You might like Bartok and know the more famous works (which are amazing) but did you know he was an avid cataloguer of folksong? He made many recordings of Hungarian folksong at a time when modernity had not yet reached the villages, so to speak. I learned this by reading a biography years ago. He notated the songs as accurately as he could-- if you see what he wrote down he tried to catch every inflection and rhythmic stretch or shift.

Two more things 1/n

First check out his "improvisations on Hungarian folk tunes" it is incredible and I had never heard of it before-- found it on a streaming service.

Second does archive org have digitization a of the cylinders? I think I read in this biography (itself very old) that like the Hungarian national Library held them or something. These are incredible musical treasure if they exist.

The recordings were made on cylinders which were sort of a precursor to phonograph. Imagine a cylinder that a machine etched sort of like vinyl. I have never seen one in real life but the point is Bartok went to many villages and made these recordings to try and capture and art form before it changed or disappeared.

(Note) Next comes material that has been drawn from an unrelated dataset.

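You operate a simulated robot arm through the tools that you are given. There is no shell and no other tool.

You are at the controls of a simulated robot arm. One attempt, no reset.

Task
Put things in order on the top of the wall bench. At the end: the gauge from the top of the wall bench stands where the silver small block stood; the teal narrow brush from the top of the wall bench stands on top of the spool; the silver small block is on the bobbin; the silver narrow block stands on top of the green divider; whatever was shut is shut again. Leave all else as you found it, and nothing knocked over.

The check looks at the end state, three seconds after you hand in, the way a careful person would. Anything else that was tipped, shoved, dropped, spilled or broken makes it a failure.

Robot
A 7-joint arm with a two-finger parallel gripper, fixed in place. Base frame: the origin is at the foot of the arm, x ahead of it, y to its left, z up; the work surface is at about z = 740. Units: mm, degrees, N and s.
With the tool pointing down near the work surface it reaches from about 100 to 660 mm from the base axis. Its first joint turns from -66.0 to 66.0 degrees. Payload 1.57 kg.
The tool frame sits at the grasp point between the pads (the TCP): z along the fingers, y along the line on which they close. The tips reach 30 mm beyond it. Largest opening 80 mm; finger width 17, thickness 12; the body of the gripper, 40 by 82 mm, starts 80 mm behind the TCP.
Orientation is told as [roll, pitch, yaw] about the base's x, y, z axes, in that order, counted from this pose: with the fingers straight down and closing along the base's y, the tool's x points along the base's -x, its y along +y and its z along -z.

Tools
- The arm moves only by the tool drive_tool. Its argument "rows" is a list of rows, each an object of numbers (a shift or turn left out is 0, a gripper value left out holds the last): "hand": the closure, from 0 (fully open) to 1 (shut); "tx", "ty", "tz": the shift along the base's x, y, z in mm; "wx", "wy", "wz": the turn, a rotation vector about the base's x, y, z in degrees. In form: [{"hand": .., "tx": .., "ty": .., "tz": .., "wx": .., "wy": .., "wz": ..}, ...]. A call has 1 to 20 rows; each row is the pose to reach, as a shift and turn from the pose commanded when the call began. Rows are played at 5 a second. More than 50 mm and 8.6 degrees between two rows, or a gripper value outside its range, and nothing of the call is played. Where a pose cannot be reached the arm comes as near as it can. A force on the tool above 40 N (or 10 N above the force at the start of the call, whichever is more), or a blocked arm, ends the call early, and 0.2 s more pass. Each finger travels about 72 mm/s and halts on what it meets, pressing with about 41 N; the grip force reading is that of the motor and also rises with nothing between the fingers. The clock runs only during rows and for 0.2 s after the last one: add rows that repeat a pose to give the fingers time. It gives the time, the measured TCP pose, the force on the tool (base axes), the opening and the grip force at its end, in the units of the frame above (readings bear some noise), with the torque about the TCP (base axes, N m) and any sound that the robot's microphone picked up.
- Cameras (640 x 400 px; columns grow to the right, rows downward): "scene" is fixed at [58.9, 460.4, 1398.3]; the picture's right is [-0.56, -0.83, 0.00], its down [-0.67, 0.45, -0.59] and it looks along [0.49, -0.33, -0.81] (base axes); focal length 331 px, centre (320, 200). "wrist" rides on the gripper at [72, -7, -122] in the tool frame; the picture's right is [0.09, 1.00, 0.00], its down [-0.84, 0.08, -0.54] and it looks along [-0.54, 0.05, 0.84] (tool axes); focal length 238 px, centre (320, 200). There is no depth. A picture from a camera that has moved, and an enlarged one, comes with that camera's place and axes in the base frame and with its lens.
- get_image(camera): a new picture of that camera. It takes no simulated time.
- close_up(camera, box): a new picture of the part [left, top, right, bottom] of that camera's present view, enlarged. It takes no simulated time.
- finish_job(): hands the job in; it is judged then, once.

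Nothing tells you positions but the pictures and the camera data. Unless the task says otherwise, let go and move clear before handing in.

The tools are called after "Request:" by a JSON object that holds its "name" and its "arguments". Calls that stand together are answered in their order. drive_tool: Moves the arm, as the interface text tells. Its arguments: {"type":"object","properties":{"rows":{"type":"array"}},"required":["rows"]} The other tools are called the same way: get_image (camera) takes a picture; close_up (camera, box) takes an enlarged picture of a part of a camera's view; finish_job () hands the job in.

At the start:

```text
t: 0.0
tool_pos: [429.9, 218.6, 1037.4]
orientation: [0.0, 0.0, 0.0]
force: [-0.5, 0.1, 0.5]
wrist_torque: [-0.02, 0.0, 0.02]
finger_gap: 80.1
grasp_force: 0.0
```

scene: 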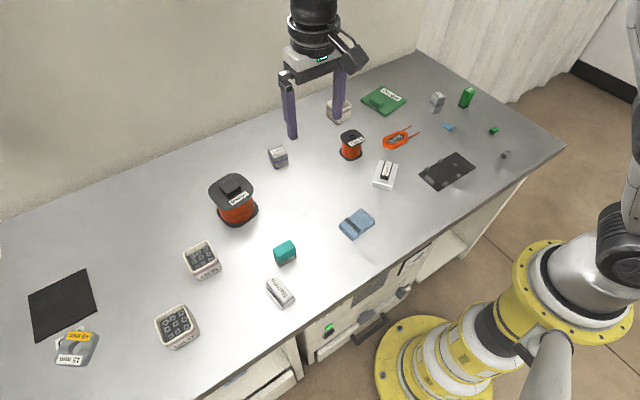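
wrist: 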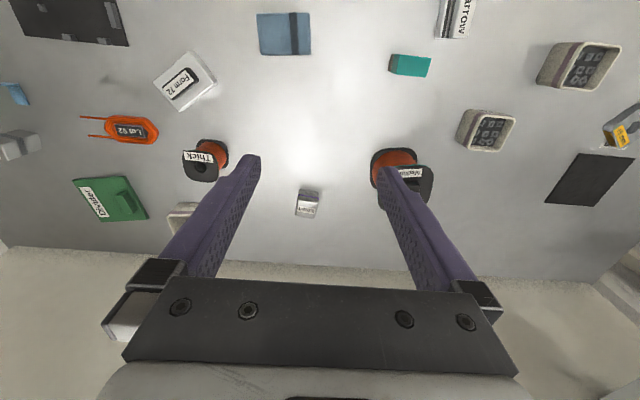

Kodaly also wrote down a bunch but-- Bartok felt he missed too much of the details. I guess the Kodaly transcriptions are, well basically "quantized." (Pitch and rhythm)

It's also interesting to me how much of this "stuck" in my memory. It's like in my youth I learned of the musical equivalent of pirate treasure existing in a national Library in Hungary and it lit a flame that has burned until now. Everytime I hear Bartok I think of this because this was a major, formative and fundamental endeavour to what he was doing . An ethnomusicologist.